▸ Written exercise A:
Show the exact text of the supplied passage starting from "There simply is" and stopping at the end of "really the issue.".
▸ Written exercise B:
Give the continuation of the supplied passage.

▸ Supplied information:

══════

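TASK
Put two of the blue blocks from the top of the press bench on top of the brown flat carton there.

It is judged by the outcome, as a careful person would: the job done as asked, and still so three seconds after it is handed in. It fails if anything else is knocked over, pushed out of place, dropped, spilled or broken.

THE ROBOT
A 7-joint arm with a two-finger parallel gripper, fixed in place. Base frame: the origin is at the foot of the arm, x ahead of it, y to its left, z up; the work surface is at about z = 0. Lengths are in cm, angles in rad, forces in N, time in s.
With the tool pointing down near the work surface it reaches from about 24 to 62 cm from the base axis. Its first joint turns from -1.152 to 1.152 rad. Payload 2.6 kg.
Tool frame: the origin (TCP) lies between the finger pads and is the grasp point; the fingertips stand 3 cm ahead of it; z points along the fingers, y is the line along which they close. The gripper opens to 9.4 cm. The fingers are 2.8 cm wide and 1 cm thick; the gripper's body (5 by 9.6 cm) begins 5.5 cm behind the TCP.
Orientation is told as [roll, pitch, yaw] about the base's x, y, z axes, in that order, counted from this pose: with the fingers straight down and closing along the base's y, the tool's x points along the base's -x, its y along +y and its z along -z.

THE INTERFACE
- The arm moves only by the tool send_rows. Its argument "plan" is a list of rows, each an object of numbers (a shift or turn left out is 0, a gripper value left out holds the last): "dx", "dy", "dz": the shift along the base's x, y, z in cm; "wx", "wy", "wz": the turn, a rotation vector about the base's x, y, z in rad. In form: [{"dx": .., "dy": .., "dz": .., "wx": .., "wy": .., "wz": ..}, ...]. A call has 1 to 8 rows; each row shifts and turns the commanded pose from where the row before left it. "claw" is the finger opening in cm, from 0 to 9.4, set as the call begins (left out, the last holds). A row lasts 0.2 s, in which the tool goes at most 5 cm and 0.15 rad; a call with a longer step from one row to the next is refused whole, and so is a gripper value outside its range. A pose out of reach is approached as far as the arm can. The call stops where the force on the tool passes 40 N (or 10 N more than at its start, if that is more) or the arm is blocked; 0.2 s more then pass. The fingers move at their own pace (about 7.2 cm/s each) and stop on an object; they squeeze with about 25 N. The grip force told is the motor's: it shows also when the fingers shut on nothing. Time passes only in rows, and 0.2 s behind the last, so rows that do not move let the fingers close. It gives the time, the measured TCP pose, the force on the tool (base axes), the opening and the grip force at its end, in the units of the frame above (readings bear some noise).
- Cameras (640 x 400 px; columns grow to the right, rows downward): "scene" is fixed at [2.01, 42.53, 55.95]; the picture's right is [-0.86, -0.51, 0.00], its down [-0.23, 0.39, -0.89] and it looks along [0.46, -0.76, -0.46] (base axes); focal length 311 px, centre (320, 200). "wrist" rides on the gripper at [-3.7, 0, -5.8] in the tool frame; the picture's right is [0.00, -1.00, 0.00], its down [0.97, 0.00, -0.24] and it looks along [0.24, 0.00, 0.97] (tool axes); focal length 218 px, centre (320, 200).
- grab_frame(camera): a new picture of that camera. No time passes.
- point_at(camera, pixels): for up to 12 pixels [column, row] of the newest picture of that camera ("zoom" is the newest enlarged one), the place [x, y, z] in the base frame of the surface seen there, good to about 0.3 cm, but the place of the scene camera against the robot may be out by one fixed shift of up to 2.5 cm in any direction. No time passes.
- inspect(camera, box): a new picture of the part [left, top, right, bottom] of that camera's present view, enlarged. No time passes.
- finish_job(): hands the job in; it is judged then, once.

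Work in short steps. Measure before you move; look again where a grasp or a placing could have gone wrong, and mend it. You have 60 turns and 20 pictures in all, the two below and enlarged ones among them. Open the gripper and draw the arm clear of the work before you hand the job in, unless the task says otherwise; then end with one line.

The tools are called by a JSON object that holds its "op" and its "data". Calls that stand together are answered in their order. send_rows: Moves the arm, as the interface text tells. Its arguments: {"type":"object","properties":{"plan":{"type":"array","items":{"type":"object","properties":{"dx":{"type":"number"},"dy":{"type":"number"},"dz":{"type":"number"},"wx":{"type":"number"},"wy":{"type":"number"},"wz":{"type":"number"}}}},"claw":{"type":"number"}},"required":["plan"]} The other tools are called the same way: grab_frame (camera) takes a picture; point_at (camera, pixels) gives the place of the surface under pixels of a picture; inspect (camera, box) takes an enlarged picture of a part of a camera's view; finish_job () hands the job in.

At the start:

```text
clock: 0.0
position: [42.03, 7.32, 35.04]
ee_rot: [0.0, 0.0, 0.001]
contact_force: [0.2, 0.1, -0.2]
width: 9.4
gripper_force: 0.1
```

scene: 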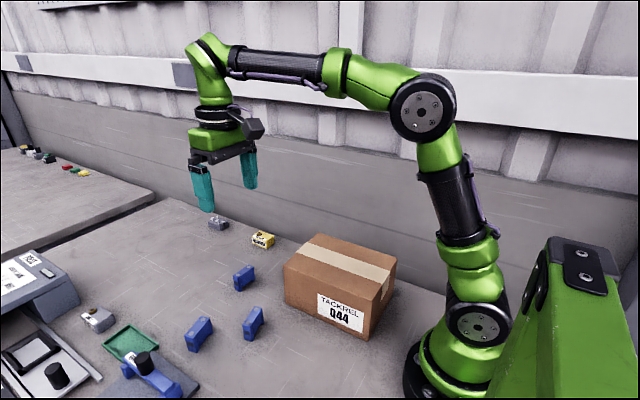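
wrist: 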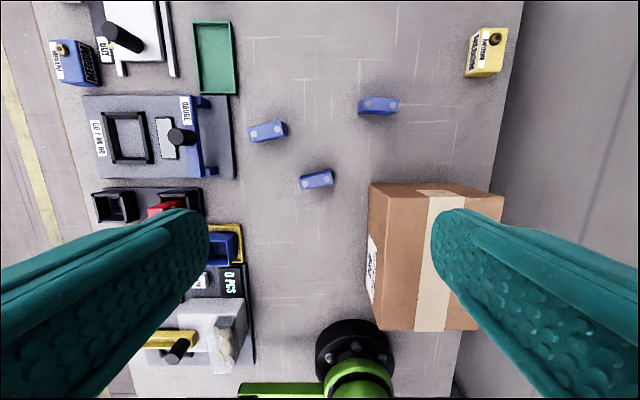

══════

▸ Supplied passage:
There simply is no version of dominated convergence which holds for nets, not even if all the functions involved are continuous and compactly supported.

Here's a cautionary example on the unit interval which you can modify to concoct all sorts of counterexamples:

Let $\Lambda$ be the set of finite subsets of $[0,1]$ ordered by inclusion. For each $\lambda \in \Lambda$ choose a continuous function $f_{\lambda}: [0,1] \to [0,1]$ such that $f_{\lambda}(x) = 1$ for all $x \in \lambda$ and $\int f_{\lambda} \leq \frac{1}{2}$. Then $f_{\lambda} \to 1$ everywhere on $[0,1]$, while $\frac{1}{2} \leq \int (1 - f_{\lambda}) \nrightarrow 0$…

In particular, (possible failure of) measurability of the limit is not really the issue.

══════

▸ Written response A:
There simply is no version of dominated convergence which holds for nets, not even if all the functions involved are continuous and compactly supported.

Here's a cautionary example on the unit interval which you can modify to concoct all sorts of counterexamples:

Let $\Lambda$ be the set of finite subsets of $[0,1]$ ordered by inclusion. For each $\lambda \in \Lambda$ choose a continuous function $f_{\lambda}: [0,1] \to [0,1]$ such that $f_{\lambda}(x) = 1$ for all $x \in \lambda$ and $\int f_{\lambda} \leq \frac{1}{2}$. Then $f_{\lambda} \to 1$ everywhere on $[0,1]$, while $\frac{1}{2} \leq \int (1 - f_{\lambda}) \nrightarrow 0$…

In particular, (possible failure of) measurability of the limit is not really the issue.

▸ Written response B:
That said, try the following approach instead (as suggested by KCd):

  1. Show that for $g \in C_c(G)$ the map $y \mapsto g_y$ (where $g_{y}(x) = g(xy^{-1})$) is uniformly continuous as a map $G \to C_c(G)$ where the latter is equipped with the sup-norm. More precisely: for every $\varepsilon \gt 0$ there is a neighborhood $U$ of the identity such that $\lVert g_y - g\rVert_{\infty} \lt \varepsilon$ for all $y \in U$.

  2. If $g \in C_{c}(G)$ then there is a compact set $K$ outside of which $g$ vanishes. Take a symmetric compact neighborhood $K'$ of the identity. Then $KK'$ is compact and thus has finite Haar measure. Apply 1. to find a compact neighborhood of the identity with $C \subset K'$ such that $\lVert g_y - g\rVert_\infty \leq \varepsilon/ \mu(KK')$ for all $y \in C$. Note that $g_{y} - g$ vanishes outside $KK'$ so that $$ \lVert g_y - g\rVert_1 = \int \lvert g_y - g\rvert \leq \int_{KK'} \lVert g_y - g\rVert_\infty \leq \varepsilon \quad \text{for all }y \in C. $$

  3. Now use that $C_{c}(G)$ is dense in $L^1(G)$. Given $\varepsilon \gt 0$ choose $g \in C_c(G)$ such that $\lVert f-g\rVert_1 \lt \varepsilon$, and note that invariance of Haar measure gives $\lVert f_y - g_y\rVert_1 \lt \varepsilon$. Choose $C$ for $g$ and $\varepsilon \gt 0$ as in point 2.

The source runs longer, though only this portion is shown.